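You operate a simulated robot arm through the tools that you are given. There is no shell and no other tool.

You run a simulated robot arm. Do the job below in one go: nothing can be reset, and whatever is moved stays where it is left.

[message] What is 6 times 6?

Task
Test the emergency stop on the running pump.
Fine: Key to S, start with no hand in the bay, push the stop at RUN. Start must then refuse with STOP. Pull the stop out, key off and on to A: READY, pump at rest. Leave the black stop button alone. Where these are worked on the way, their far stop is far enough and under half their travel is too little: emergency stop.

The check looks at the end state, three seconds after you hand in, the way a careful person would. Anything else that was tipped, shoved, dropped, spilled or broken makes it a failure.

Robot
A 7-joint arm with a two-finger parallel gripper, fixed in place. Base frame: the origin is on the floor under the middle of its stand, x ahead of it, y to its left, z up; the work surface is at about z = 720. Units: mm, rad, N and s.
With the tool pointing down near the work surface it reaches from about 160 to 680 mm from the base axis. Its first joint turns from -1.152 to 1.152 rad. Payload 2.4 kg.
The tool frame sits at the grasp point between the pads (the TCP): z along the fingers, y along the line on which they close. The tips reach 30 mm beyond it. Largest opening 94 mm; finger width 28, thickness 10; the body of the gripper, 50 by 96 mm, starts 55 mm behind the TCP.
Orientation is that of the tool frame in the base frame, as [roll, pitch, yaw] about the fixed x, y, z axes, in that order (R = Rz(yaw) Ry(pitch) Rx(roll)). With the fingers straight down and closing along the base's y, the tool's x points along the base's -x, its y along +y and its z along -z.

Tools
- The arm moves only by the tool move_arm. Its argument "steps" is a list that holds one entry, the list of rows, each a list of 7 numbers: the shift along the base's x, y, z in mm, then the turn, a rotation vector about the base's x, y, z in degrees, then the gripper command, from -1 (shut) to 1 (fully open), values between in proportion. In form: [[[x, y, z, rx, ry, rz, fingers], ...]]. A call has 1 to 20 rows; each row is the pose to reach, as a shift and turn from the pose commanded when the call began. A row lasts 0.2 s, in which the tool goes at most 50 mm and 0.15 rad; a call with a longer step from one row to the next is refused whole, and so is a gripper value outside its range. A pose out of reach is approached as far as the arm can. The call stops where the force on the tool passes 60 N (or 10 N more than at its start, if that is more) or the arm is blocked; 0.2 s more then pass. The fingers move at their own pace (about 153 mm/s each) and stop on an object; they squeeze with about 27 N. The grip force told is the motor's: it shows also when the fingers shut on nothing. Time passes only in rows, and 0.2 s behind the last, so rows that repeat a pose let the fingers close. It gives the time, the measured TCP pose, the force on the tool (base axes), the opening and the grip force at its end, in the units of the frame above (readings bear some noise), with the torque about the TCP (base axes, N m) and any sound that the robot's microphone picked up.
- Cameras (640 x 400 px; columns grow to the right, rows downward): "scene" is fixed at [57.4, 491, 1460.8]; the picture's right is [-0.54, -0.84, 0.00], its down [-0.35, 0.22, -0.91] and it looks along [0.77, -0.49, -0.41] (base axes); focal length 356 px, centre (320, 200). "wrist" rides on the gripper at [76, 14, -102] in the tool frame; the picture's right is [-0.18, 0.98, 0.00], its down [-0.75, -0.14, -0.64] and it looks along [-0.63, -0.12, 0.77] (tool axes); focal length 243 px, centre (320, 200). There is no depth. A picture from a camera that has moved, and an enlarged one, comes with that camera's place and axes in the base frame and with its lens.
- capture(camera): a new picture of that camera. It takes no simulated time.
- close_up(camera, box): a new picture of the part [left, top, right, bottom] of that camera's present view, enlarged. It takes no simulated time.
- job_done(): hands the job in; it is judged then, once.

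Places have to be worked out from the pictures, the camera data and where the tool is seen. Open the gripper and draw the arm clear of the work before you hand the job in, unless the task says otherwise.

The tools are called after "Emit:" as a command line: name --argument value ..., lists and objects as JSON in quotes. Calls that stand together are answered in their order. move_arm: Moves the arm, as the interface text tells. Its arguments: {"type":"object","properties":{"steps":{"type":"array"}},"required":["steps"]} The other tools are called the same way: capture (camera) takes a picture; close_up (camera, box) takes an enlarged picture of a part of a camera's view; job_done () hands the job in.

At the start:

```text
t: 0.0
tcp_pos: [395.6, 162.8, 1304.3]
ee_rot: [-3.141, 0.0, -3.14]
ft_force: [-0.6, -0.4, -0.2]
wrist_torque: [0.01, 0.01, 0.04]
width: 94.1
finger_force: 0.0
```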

Aim: Copy the material above back out, exactly as written.

Reply:
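You operate a simulated robot arm through the tools that you are given. There is no shell and no other tool.

You run a simulated robot arm. Do the job below in one go: nothing can be reset, and whatever is moved stays where it is left.

[message] What is 6 times 6?

Task
Test the emergency stop on the running pump.
Fine: Key to S, start with no hand in the bay, push the stop at RUN. Start must then refuse with STOP. Pull the stop out, key off and on to A: READY, pump at rest. Leave the black stop button alone. Where these are worked on the way, their far stop is far enough and under half their travel is too little: emergency stop.

The check looks at the end state, three seconds after you hand in, the way a careful person would. Anything else that was tipped, shoved, dropped, spilled or broken makes it a failure.

Robot
A 7-joint arm with a two-finger parallel gripper, fixed in place. Base frame: the origin is on the floor under the middle of its stand, x ahead of it, y to its left, z up; the work surface is at about z = 720. Units: mm, rad, N and s.
With the tool pointing down near the work surface it reaches from about 160 to 680 mm from the base axis. Its first joint turns from -1.152 to 1.152 rad. Payload 2.4 kg.
The tool frame sits at the grasp point between the pads (the TCP): z along the fingers, y along the line on which they close. The tips reach 30 mm beyond it. Largest opening 94 mm; finger width 28, thickness 10; the body of the gripper, 50 by 96 mm, starts 55 mm behind the TCP.
Orientation is that of the tool frame in the base frame, as [roll, pitch, yaw] about the fixed x, y, z axes, in that order (R = Rz(yaw) Ry(pitch) Rx(roll)). With the fingers straight down and closing along the base's y, the tool's x points along the base's -x, its y along +y and its z along -z.

Tools
- The arm moves only by the tool move_arm. Its argument "steps" is a list that holds one entry, the list of rows, each a list of 7 numbers: the shift along the base's x, y, z in mm, then the turn, a rotation vector about the base's x, y, z in degrees, then the gripper command, from -1 (shut) to 1 (fully open), values between in proportion. In form: [[[x, y, z, rx, ry, rz, fingers], ...]]. A call has 1 to 20 rows; each row is the pose to reach, as a shift and turn from the pose commanded when the call began. A row lasts 0.2 s, in which the tool goes at most 50 mm and 0.15 rad; a call with a longer step from one row to the next is refused whole, and so is a gripper value outside its range. A pose out of reach is approached as far as the arm can. The call stops where the force on the tool passes 60 N (or 10 N more than at its start, if that is more) or the arm is blocked; 0.2 s more then pass. The fingers move at their own pace (about 153 mm/s each) and stop on an object; they squeeze with about 27 N. The grip force told is the motor's: it shows also when the fingers shut on nothing. Time passes only in rows, and 0.2 s behind the last, so rows that repeat a pose let the fingers close. It gives the time, the measured TCP pose, the force on the tool (base axes), the opening and the grip force at its end, in the units of the frame above (readings bear some noise), with the torque about the TCP (base axes, N m) and any sound that the robot's microphone picked up.
- Cameras (640 x 400 px; columns grow to the right, rows downward): "scene" is fixed at [57.4, 491, 1460.8]; the picture's right is [-0.54, -0.84, 0.00], its down [-0.35, 0.22, -0.91] and it looks along [0.77, -0.49, -0.41] (base axes); focal length 356 px, centre (320, 200). "wrist" rides on the gripper at [76, 14, -102] in the tool frame; the picture's right is [-0.18, 0.98, 0.00], its down [-0.75, -0.14, -0.64] and it looks along [-0.63, -0.12, 0.77] (tool axes); focal length 243 px, centre (320, 200). There is no depth. A picture from a camera that has moved, and an enlarged one, comes with that camera's place and axes in the base frame and with its lens.
- capture(camera): a new picture of that camera. It takes no simulated time.
- close_up(camera, box): a new picture of the part [left, top, right, bottom] of that camera's present view, enlarged. It takes no simulated time.
- job_done(): hands the job in; it is judged then, once.

Places have to be worked out from the pictures, the camera data and where the tool is seen. Open the gripper and draw the arm clear of the work before you hand the job in, unless the task says otherwise.

The tools are called after "Emit:" as a command line: name --argument value ..., lists and objects as JSON in quotes. Calls that stand together are answered in their order. move_arm: Moves the arm, as the interface text tells. Its arguments: {"type":"object","properties":{"steps":{"type":"array"}},"required":["steps"]} The other tools are called the same way: capture (camera) takes a picture; close_up (camera, box) takes an enlarged picture of a part of a camera's view; job_done () hands the job in.

At the start:

```text
t: 0.0
tcp_pos: [395.6, 162.8, 1304.3]
ee_rot: [-3.141, 0.0, -3.14]
ft_force: [-0.6, -0.4, -0.2]
wrist_torque: [0.01, 0.01, 0.04]
width: 94.1
finger_force: 0.0
```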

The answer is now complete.